Problem to work on:
Give the stretch of the document that starts with "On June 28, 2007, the" and ends with "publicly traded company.", unchanged.

Document:
-*-*-

Item 4      PURPOSE OF TRANSACTION.

      On June 28, 2007, the Issuer entered into an Agreement and Plan of Merger,
as amended by Amendment No. 1 to the Agreement and Plan of Merger, dated June
29, 2007 (the "Merger Agreement"), with Brands Holdings Limited ("Parent") and
EWI Acquisition, Inc. ("Merger Sub") pursuant to which each of the holders of
the outstanding Common Stock will receive an aggregate of $33.00 per share in
cash.

      Under the Merger Agreement, each issued and outstanding share of Common
Stock of the Issuer not held by Parent, Merger Sub or the Issuer, or by the
Issuer's stockholders who perfect their appraisal rights under Delaware law,
will be converted into the right to receive $33.00 per share in cash and Merger
Sub will thereafter merge with and into the Issuer with the Issuer being the
surviving corporation in the merger. As a result of the merger, the Issuer will
cease to be a publicly traded company.

-*-*-

Raw data:
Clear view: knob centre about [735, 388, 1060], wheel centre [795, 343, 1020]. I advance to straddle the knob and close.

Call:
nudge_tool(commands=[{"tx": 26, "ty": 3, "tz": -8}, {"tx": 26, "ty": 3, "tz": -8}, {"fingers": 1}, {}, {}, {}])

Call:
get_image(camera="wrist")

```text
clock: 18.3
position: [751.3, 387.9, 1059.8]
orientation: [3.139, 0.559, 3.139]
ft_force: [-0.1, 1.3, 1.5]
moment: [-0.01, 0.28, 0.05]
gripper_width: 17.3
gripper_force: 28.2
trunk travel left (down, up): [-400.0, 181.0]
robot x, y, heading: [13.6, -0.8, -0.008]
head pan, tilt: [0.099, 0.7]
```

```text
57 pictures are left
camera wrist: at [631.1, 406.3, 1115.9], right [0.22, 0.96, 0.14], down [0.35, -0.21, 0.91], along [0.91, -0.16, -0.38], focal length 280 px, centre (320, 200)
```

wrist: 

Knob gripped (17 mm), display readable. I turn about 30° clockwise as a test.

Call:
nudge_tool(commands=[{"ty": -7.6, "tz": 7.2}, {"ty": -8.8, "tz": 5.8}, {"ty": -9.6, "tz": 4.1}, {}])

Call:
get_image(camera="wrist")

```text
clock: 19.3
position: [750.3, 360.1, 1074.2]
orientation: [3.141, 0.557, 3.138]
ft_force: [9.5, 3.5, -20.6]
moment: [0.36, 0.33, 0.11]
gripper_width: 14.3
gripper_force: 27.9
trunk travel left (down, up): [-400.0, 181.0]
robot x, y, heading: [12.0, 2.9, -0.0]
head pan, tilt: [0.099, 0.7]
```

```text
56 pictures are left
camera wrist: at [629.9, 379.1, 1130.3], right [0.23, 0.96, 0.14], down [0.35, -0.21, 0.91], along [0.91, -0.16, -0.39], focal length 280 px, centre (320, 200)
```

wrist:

-*-*-

Result of the task:
On June 28, 2007, the Issuer entered into an Agreement and Plan of Merger,
as amended by Amendment No. 1 to the Agreement and Plan of Merger, dated June
29, 2007 (the "Merger Agreement"), with Brands Holdings Limited ("Parent") and
EWI Acquisition, Inc. ("Merger Sub") pursuant to which each of the holders of
the outstanding Common Stock will receive an aggregate of $33.00 per share in
cash.

      Under the Merger Agreement, each issued and outstanding share of Common
Stock of the Issuer not held by Parent, Merger Sub or the Issuer, or by the
Issuer's stockholders who perfect their appraisal rights under Delaware law,
will be converted into the right to receive $33.00 per share in cash and Merger
Sub will thereafter merge with and into the Issuer with the Issuer being the
surviving corporation in the merger. As a result of the merger, the Issuer will
cease to be a publicly traded company.